**Work instructions**
Starting at the line that contains "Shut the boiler", restate each line word for word through the final line of the data, keeping both ends.

**Data segment**

========================

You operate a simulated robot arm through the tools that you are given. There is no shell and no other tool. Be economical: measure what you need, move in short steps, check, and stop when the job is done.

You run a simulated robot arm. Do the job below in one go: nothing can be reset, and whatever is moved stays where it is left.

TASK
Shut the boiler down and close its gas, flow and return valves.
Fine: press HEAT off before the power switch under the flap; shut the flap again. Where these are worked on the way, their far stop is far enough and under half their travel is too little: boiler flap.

========================

**Solved problem**
Shut the boiler down and close its gas, flow and return valves.
Fine: press HEAT off before the power switch under the flap; shut the flap again. Where these are worked on the way, their far stop is far enough and under half their travel is too little: boiler flap.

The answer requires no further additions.